Недавно я познакомился с артистом Александром Трофимовым, худым, молчаливым, самоуглубленным. Есть такой тип артистов – сурового облика, погруженных в себя, на чем-то глубоко сосредоточенных. Все в нем знало, чем оно является: тело знало, что оно очень высокое, профиль, что он графически острый, волосы, что они жесткие, ноги знали, что они длинные, и вели себя с достоинством длинных ног, раскованно, несгибаемо-колюче. Мне вдруг представилось, что молодой Л.М. Леонидов тоже принадлежал к этому актерскому типу, низкоголосому, немногословному, живущему в тягучем ритме вращения своих глубоко запрятанных где-то возле сердца трагических, гранитных жерновов, и казалось, если прислушаться, то услышишь их тайный скрежет…

В тот вечер Трофимов должен был петь.

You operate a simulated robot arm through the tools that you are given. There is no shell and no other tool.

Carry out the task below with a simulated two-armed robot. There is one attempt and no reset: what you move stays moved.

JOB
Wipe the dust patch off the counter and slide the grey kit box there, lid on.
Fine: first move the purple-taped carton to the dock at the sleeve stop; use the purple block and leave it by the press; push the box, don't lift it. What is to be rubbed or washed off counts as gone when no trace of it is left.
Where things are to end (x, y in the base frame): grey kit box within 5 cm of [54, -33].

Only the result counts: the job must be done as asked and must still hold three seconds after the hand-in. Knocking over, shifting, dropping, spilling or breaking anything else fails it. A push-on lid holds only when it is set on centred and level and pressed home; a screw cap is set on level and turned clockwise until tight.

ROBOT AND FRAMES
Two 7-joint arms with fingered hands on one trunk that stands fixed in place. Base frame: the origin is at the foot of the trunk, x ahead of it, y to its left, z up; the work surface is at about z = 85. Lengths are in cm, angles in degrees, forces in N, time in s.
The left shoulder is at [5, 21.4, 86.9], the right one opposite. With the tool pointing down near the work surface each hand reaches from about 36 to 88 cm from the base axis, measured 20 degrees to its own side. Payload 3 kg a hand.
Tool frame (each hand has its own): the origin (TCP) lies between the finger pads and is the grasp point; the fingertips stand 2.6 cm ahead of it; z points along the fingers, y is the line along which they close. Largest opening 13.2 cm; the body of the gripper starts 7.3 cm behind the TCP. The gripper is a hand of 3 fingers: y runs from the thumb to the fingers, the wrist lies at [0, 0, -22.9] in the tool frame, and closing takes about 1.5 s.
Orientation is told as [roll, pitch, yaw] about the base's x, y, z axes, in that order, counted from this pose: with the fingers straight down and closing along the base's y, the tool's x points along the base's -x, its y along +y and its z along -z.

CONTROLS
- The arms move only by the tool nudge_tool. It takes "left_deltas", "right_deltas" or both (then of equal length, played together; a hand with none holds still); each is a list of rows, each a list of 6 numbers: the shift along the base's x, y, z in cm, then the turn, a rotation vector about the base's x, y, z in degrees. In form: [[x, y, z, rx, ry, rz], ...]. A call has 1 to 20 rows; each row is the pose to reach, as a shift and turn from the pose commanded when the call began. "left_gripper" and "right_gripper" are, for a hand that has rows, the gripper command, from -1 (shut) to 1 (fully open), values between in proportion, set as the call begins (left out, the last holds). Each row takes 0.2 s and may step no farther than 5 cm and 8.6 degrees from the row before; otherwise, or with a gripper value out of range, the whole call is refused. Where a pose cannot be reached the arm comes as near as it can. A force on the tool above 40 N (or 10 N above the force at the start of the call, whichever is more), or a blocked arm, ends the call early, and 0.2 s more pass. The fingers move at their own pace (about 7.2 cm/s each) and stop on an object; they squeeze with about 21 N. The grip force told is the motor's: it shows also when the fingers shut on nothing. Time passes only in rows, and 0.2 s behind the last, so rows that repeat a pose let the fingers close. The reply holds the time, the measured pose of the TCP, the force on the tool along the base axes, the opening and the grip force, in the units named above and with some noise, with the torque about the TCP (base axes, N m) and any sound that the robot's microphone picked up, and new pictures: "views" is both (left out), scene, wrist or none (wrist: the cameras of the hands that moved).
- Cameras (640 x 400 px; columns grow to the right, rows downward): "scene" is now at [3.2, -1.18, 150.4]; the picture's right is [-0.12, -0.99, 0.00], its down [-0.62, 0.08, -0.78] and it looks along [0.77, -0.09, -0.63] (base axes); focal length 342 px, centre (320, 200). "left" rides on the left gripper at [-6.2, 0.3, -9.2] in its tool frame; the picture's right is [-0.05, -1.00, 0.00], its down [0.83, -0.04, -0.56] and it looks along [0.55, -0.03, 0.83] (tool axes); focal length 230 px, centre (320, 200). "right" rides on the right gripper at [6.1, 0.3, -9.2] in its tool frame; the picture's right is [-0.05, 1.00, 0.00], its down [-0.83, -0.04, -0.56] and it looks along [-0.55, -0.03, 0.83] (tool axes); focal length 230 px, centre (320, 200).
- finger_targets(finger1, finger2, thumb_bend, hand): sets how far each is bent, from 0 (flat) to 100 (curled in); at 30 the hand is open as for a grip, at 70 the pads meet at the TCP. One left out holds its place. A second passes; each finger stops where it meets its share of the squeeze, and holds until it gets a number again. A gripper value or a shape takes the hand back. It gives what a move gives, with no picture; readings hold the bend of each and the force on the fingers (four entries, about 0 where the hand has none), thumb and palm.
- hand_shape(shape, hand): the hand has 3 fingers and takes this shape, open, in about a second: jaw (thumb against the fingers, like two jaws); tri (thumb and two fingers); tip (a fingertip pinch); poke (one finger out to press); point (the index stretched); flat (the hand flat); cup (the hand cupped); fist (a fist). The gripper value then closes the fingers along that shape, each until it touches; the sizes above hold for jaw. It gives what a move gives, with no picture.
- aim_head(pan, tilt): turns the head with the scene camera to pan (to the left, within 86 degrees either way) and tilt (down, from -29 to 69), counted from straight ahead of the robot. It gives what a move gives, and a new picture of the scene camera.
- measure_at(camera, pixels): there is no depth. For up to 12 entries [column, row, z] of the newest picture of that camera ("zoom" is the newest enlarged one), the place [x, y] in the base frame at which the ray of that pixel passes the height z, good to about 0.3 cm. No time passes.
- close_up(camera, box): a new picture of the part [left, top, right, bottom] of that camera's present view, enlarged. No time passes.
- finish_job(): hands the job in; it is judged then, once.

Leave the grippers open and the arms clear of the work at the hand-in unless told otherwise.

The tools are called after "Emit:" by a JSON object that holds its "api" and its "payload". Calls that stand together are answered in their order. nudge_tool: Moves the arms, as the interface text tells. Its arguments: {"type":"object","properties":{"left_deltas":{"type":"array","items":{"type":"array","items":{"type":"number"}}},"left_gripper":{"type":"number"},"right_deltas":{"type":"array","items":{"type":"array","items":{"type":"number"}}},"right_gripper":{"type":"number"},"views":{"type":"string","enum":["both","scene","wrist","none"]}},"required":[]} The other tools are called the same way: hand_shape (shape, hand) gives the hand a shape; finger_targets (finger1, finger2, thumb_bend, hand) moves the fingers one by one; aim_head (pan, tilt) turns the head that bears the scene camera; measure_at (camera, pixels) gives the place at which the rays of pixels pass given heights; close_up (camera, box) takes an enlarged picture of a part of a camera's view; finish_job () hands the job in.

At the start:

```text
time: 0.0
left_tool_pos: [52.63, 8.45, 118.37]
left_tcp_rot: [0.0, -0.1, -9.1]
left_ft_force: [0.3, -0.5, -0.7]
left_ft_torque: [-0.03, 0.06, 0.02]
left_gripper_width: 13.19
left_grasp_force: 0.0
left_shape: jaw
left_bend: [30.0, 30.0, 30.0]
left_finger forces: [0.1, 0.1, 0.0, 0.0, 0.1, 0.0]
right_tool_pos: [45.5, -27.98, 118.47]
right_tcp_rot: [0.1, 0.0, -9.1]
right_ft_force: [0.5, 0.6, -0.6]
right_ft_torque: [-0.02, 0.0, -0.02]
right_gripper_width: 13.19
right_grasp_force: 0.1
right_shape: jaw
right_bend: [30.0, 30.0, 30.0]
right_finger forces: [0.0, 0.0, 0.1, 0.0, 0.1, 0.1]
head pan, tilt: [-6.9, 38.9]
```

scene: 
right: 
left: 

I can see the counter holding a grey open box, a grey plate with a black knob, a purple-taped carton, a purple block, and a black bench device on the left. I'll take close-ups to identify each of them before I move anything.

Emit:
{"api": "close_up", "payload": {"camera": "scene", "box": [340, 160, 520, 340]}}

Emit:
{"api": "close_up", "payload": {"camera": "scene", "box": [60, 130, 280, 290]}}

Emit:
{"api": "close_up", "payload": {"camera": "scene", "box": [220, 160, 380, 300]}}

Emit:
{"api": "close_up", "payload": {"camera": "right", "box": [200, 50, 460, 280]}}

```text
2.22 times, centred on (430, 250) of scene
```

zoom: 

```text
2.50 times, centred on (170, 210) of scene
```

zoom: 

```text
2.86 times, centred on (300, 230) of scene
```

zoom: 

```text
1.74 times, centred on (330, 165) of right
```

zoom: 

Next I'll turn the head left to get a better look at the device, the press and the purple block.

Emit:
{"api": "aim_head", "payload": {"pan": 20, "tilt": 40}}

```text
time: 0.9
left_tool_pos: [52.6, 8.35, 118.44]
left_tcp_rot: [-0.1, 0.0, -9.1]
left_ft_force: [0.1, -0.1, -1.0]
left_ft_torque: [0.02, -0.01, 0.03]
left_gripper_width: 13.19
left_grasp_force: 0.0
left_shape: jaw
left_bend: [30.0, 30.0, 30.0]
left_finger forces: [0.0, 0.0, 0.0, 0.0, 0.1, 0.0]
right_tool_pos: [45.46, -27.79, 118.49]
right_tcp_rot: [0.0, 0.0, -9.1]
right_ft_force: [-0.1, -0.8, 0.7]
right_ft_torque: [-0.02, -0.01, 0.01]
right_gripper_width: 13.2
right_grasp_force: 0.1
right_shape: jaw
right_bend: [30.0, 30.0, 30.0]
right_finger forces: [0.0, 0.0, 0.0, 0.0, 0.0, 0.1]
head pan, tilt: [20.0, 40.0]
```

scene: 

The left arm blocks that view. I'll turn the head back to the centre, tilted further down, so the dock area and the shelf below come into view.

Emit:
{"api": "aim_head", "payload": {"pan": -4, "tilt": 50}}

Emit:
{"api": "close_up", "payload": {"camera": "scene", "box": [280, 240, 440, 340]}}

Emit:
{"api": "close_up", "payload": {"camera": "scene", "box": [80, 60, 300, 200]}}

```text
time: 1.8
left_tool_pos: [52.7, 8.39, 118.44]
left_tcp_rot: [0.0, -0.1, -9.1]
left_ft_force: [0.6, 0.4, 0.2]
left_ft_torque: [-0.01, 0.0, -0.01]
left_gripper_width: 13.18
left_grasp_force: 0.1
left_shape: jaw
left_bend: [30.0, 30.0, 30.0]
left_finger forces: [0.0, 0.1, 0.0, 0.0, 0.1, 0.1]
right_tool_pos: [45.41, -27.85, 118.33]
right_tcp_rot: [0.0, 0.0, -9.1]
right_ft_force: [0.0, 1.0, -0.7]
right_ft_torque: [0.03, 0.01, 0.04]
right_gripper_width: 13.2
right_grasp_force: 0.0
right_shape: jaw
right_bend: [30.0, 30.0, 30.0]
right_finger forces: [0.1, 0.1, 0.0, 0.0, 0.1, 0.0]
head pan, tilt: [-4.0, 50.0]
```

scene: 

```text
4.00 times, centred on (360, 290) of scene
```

Неожиданным было не только то, что он поет, – оказалось, он сам сочиняет свои песни, и стихи, и музыку. Он ждал выхода, потирая ладонью ладонь, не шевелясь и не поворачивая головы. Потом мы вдруг разговорились. Я спросил, какую память он сохранил о Высоцком. Он ответил, что близки они не были, хоть и играли в одних спектаклях. И что другого такого партнера он не встречал… Да, конечно, Трофимов-Раскольников и Высоцкий-Свидригайлов в «Преступлении и наказании» – эта пара запоминалась навсегда.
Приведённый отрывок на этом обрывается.